The Scottish Government have published their, almost innocuously titled, Consultation on a Draft Referendum Bill. It was greeted with fanfare / hope / anger / disgust – you can choose your own adjective.
But given there will be plenty of chance to discuss the prospect of a second independence referendum we thought we’d take a look how the Tories and Labour responded. We think that this points to the relative fortunes to the two parties just now.
The Tories begin their press release by saying that Nicola Sturgeon has given up on being “a First Minister for all of Scotland”. Labour started similarly and said that Sturgeon is trying to “dodge scrutiny of her reckless plan” of another referendum.
Both parties personalise their response – anyone reading them is left in no doubt that Nicola Sturgeon is the cause of this ‘divisive’ referendum. In Scottish politics the personalisation of the leadership has proved successful in the past. From ‘Alex Salmond for First Minister’ in 2007 to ‘Ruth Davidson for a Strong Opposition’ at the most recent election, we seem to respond to personality in Scotland. The Tories and Labour seem to be thinking that if it can be used for positive purposes, so it can be usednegatively about a leader.
Then they diverge.
The Tories go onto to make it about people, voters, you and your family. The decisive majority, they remind us, voted No in 2014. They want to present themselves as the natural party of the Unionist vote in Scotland.
We’ve written before about how the debate in Scotland is about who stands up for Scotland, not who delivers for it. At the time we said that unless opposition parties change the terms of the debate, the SNP will dominate. The Tories however have decided to lean into this narrative. They’ve decided that if the SNP want to have another debate about who’s best to stand up for voters in Scotland, the Tories themselves might as well take the side of the majority in that debate.
Taking a different tack, Labour tell us that we should be outraged because the First Minster has contravened proper parliamentary process. They tell us that important government announcements should be made in the Scottish Parliament to afford proper scrutiny and that, they’ll be calling on Presiding Officer, Ken McIntosh, to look into this.

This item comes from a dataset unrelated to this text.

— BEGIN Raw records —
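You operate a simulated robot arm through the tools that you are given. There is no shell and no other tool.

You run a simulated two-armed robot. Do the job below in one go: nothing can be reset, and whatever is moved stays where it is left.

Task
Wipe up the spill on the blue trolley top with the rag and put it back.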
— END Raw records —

One party chose to talk to voters, one chose to talk about process. The Tories response said we’re on your side whereas Labour’s response told us there was a problem with how the Government made the announcement. If you’re a non-aligned voter, which most of us are, these things matter.
Come election time voters generally warm to the personality of a leader which which in turn means these leaders get listened too. And when they have a simple message what they say usually sinks into the consciousness of the electorate.
The Tories are, if you’re a No voter, telling us they’re on our side. If you’re a No voter, we’re not sure what Labour are telling us.
And that perhaps tells us why each party finds itself in the position it does. The Tories have found a way to harness the national debate in their favour. Labour, who have had to fight the SNP as well as for a No vote, have not.
Labour don’t seem to know their place in Scottish politics just now and as a result they’ve been leapfrogged by both the SNP and the Tories last ten years. The history of Scottish politics tells us that if you’re out in the cold you tend to be there for a long time. Labour don’t look like bucking this trend.